26 Mar 2020 | 07:08 UTC — Dubai

UAE seen as GCC nation best able to weather oil crash, coronavirus

Highlights

OPEC's third-largest producer has financial assets estimated at $1.4 trillion

UAE has unveiled GCC's biggest stimulus package

Oman is most economically vulnerable GCC country

Dubai — The UAE, with assets estimated at around $1.4 trillion, is the Gulf country best equipped to weather the crude price crash and economic repercussions of the coronavirus outbreak, which is costing Arab oil exporters $550 million in lost net oil revenue every day, economists told S&P Global Platts.

The UAE has one of the most diversified economies in the six-member Gulf Cooperation Council. It has introduced the region's biggest stimulus package of dirhams 126 billion ($34 billion) and lowered interest rates in line with US Federal Reserve moves. The other GCC countries are Bahrain, Saudi Arabia, Kuwait, Oman and Qatar.

The UAE is OPEC's third-largest oil producer, and is home to the world's third largest sovereign wealth fund, Abu Dhabi Investment Authority with assets estimated at $697 billion, according to the Sovereign Wealth Fund Institute.

"The UAE looks generally better positioned given larger buffers and will likely sustain spending, while Bahrain and Oman stand out as more vulnerable given already wide deficits, lower level of reserves and higher debt levels," Maya Senussi, senior Middle East economist at Oxford Economics, said.

The UAE is forecast this year to post a fiscal deficit of 2.7% of GDP, the lowest among all GCC countries, which are all set to suffer from budget shortfalls, according to Oxford Economics.

"The country's large-scale wealth buffers at $1.4tn (335% of GDP) fundamentally supports financial soundness and which can be utilized to handle lower oil prices for a protracted period," Ehsan Khoman, head of MENA research and strategy at Japan's MUFG Bank, said in a March 16 report.

Financial buffers

Qatar and Kuwait, which also have big sovereign wealth funds, will also benefit from their large assets.

"Kuwait, the UAE and Qatar are well placed to weather the economic fallout from the coronavirus and oil price crash because of the large financial buffers (largely in the form of Sovereign Wealth Funds) which could be used to finance the resulting large deficits and finance stimulus packages," Garbis Iradian, chief Middle East economist at the Institute of International Finance, said.

"The announced stimulus packages in Qatar and Saudi Arabia are adequate. The UAE and Kuwait, with large financial resources, can and should increase their stimulus packages," Iradian said.
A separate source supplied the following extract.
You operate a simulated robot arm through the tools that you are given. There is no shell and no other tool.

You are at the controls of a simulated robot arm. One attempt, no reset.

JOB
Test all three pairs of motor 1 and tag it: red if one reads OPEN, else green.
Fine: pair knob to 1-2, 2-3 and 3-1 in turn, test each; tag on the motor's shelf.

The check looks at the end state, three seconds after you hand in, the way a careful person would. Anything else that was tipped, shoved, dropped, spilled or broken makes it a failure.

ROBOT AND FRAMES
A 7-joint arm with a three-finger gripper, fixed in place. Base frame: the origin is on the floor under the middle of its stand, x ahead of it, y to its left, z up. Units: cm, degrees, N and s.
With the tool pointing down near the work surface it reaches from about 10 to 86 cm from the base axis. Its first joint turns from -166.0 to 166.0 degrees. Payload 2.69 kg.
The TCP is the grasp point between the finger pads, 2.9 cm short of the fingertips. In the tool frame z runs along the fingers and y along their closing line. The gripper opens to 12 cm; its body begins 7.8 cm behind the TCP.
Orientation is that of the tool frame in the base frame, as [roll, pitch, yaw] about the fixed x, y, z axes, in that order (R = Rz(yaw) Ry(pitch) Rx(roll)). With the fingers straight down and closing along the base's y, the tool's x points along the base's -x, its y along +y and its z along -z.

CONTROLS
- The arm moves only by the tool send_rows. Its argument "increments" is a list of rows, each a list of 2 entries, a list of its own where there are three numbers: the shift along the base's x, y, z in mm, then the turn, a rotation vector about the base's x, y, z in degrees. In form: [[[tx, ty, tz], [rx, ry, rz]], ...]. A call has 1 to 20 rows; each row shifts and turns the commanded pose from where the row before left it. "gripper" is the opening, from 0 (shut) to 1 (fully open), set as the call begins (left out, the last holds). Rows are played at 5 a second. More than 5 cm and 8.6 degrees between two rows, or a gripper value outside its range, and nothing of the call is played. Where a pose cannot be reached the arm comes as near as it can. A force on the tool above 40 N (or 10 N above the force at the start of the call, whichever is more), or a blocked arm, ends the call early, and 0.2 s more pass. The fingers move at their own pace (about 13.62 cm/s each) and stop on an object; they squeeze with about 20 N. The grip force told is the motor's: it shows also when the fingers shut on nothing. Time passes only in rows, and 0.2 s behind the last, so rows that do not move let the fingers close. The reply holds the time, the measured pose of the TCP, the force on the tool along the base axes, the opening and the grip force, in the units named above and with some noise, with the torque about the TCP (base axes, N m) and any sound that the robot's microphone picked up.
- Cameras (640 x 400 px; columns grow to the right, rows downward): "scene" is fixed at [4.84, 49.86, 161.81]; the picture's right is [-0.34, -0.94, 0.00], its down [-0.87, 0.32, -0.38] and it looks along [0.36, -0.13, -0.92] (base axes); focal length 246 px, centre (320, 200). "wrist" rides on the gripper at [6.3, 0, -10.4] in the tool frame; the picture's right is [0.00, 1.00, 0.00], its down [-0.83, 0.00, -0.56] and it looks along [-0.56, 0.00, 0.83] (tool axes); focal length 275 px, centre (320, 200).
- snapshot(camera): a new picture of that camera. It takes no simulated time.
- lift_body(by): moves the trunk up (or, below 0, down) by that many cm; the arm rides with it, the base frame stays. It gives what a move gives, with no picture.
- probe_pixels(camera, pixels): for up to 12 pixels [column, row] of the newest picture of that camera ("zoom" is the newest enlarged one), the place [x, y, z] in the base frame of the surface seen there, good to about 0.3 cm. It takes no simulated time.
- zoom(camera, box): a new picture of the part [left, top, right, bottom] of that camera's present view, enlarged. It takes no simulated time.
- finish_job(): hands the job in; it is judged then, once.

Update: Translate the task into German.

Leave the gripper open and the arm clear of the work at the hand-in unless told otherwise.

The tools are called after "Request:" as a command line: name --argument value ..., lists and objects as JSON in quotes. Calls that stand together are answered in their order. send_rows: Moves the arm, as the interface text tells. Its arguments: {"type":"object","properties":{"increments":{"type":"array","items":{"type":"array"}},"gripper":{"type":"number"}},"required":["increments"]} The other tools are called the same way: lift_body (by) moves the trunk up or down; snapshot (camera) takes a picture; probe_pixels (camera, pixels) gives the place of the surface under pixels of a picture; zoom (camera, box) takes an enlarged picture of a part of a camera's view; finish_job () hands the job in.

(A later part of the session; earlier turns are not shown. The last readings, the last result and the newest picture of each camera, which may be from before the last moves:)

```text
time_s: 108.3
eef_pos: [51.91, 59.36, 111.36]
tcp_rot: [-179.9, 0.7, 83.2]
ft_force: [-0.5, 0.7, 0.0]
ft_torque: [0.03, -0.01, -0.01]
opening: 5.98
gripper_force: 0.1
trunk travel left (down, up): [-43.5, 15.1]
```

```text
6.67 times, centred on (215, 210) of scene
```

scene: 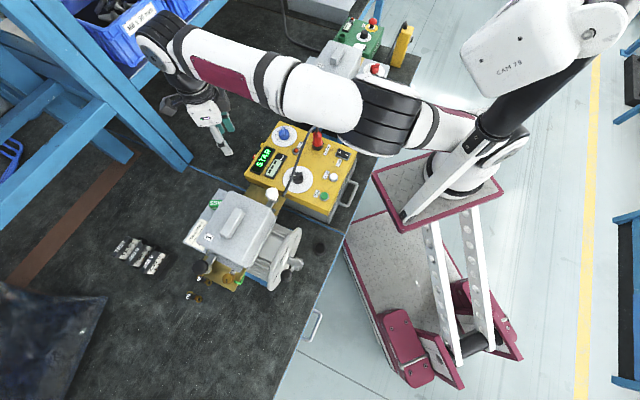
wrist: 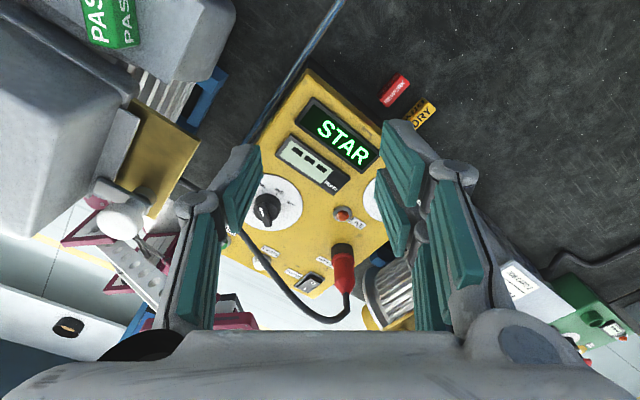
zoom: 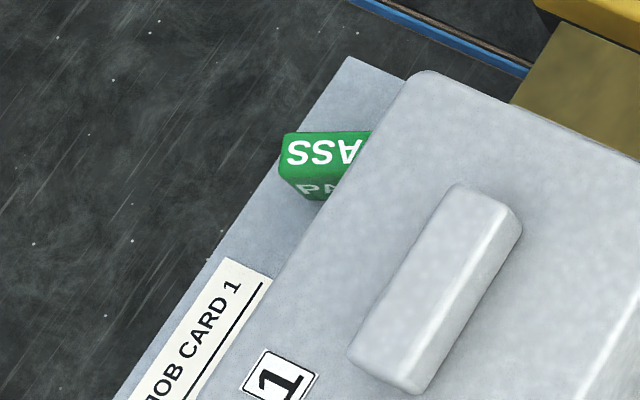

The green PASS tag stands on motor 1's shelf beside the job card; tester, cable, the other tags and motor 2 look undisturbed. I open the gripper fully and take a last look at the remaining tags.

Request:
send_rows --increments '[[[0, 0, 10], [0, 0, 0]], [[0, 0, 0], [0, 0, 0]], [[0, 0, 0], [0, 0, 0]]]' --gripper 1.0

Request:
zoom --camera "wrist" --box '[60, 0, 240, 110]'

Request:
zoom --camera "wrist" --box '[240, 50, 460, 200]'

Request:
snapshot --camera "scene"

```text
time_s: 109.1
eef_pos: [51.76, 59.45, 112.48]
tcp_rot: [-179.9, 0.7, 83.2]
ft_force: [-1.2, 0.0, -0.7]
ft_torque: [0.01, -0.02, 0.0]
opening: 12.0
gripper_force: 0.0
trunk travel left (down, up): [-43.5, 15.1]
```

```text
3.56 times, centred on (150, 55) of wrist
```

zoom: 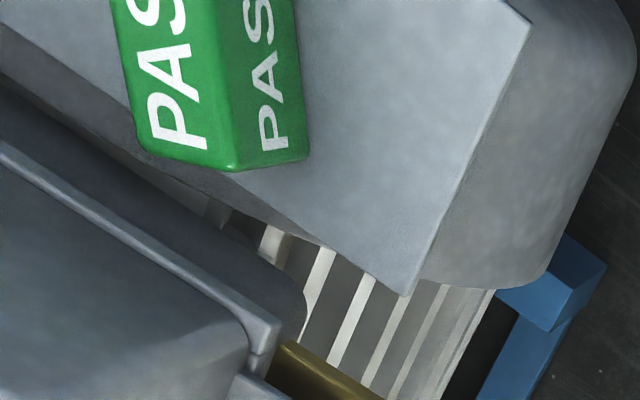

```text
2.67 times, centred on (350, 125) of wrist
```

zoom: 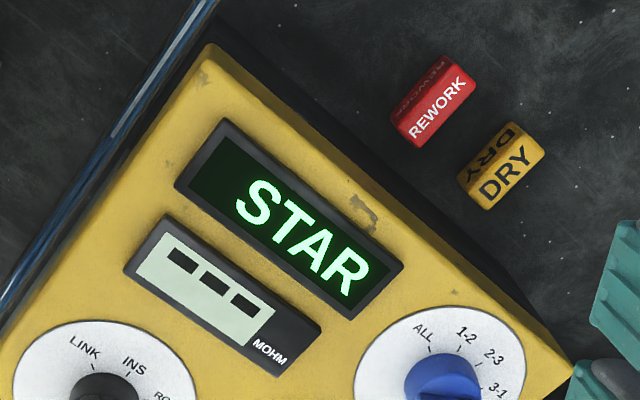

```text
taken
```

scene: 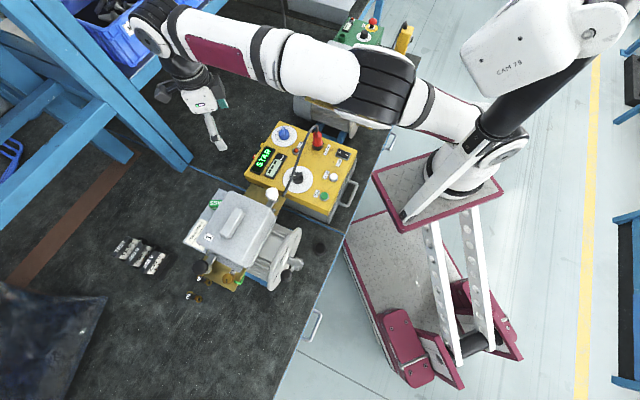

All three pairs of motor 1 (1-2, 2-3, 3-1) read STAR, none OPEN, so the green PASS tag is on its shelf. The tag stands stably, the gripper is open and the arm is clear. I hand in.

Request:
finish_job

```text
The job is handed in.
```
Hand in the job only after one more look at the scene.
The outbreak of the coronavirus, which has all but stopped economic activity in most parts of the world, and the oil price crash are taking a toll on the region's economies and Arab oil exporters as a whole.

United Nation's Economic and Social Commission for Western Asia estimates the Arab region has lost nearly $11 billion in net oil revenue from January to mid-March.

"At the prevailing oil prices, the region loses nearly $550 million every day, and the gains of oil importers within the region are negligible compared with the losses of oil exporters," it said in a March 18 report.

The Arab region as a whole is expected to lose at least $42 billion in GDP this year in an initial estimate, it said.

Widest deficit

Saudi Arabia, the world's biggest oil exporter, will post the widest deficit in the Gulf region this year after starting the oil price war by cutting April prices and planning to pump at record levels next month.

The kingdom is forecast to post a fiscal deficit of $79 billion in 2020, according to MUFG estimates. That deficit level was last reached in 2016, when oil prices tanked to below $30/b, prompting Saudi Arabia and Russia to forge the OPEC+ alliance at the end of that year.

With all GCC countries set to post fiscal deficits, they may have few options in plugging the shortfall.

"Given the ongoing financial crisis, the debt overhang of around $500bn in the GCC will make it increasingly difficult for sovereigns and corporates to finance their deficits through borrowing as access to banking and financial markets will become more difficult and expensive," Nasser Saidi, president of Dubai-based consultancy Nasser Saidi & Associates, said.

This is particularly true for Oman, the Middle East's biggest oil producer outside OPEC.

Oman, which is a member in the OPEC+ alliance, is the least equipped Gulf country to weather the economic crisis and the oil price crash, according to economists.

The country's sovereign credit rating is rated junk by ratings agencies S&P Global Ratings, Moody's and Fitch.

"Oman remains, by and large, the weakest link in the GCC region given its dwindling balance sheets, negative credit dynamics and public debt now already greater than the total assets of the sovereign wealth fund," Khoman said. "We remain acutely cognizant that with Oman's high fiscal breakeven oil price ($88/b in 2020), the country's outlook remains vulnerable to oil price declines."